*INFORMATION SUPPLIED*:
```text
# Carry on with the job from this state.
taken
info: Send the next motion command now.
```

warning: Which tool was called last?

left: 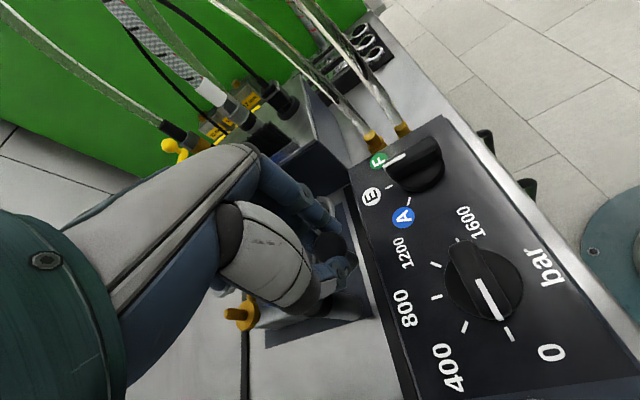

*AIM OF THE EXERCISE*: Reproduce the listing above exactly, excluding all pictures.

*ANSWER TO THE TASK*:
```text
# Carry on with the job from this state.
taken
info: Send the next motion command now.
```

warning: Which tool was called last?

left: 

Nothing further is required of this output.